-- Supplied text --
-- Start --
2016年9月10日(土)「キング・オブ・エジプト」

GODS OF EGYPT・2016・米/豪・2時間07分(IMDbでは126分)

日本語字幕:丸ゴシック体下、林 完治/シネスコ・サイズ(デジタル、Red、with Panavision)/ドルビー・デジタル

(米PG-13指定)(3D上映、4D上映、日本語吹替版もあり)

公式サイト
http://gaga.ne.jp/egypt/top.html
(音に注意。全国の劇場リストもあり)
-- End --
-- Material provided --
-- Start --
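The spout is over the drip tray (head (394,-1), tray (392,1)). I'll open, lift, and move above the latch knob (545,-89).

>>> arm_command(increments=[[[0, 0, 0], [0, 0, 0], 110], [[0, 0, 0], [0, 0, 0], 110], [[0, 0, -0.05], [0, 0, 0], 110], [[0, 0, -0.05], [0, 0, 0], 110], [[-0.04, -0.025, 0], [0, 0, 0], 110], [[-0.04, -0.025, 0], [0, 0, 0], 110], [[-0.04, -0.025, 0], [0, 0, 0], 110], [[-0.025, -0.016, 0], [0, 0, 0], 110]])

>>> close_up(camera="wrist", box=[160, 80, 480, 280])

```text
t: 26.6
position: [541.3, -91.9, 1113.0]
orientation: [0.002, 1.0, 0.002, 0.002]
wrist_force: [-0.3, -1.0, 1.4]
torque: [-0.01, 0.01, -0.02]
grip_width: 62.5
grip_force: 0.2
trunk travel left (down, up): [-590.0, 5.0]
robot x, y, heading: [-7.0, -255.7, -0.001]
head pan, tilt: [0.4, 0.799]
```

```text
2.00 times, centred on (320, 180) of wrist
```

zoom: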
-- End --
-- Task requirements --
A: Locate "2016年9月10日(土)「キング・オブ・エジプト」" and "(音に注意。全国の劇場リストもあり)" in the supplied text, and write out these words with everything between them.
B: Write the next part of the supplied text, the one that starts with "2016年9月10日(土)「キング・オブ・エジプト」".

-- Answers below --
A:
2016年9月10日(土)「キング・オブ・エジプト」

GODS OF EGYPT・2016・米/豪・2時間07分(IMDbでは126分)

日本語字幕:丸ゴシック体下、林 完治/シネスコ・サイズ(デジタル、Red、with Panavision)/ドルビー・デジタル

(米PG-13指定)(3D上映、4D上映、日本語吹替版もあり)

公式サイト
http://gaga.ne.jp/egypt/top.html
(音に注意。全国の劇場リストもあり)

B:
神々が人間に交じって暮らしている時代、エジプトは2人の神、エジプトの王である兄のオシリウス(ブライアン・プラウン)と、砂漠の神である弟のセト(ジェラルド・バトラー)によって統治され繁栄していた。しかしオシリウスが王位を息子のホルス(ニコライ・コスター=ワルドー)に譲ることにしたため、それに納得できないセトは、戴冠式の当日、兄に対決を挑み倒すと、ホルスの両目を奪い、自分が王位に就く。ホルスは姿を消し、人間の多くが奴隷にされ、あちこちでセトを讃える巨大なモニュメントが作り始められたある日、コソ泥のベック(ブレイトン・スウェイツ)がピラミッドに侵入、中に祀られていたホルスの片目を盗み出して恋人のザヤ(コートニー・イートン)と共に逃げるが、追っ手の矢にザヤは命を落とす。ザヤを生き返らせるため、ベックはホルスを探しだし、片目を返すのだが……。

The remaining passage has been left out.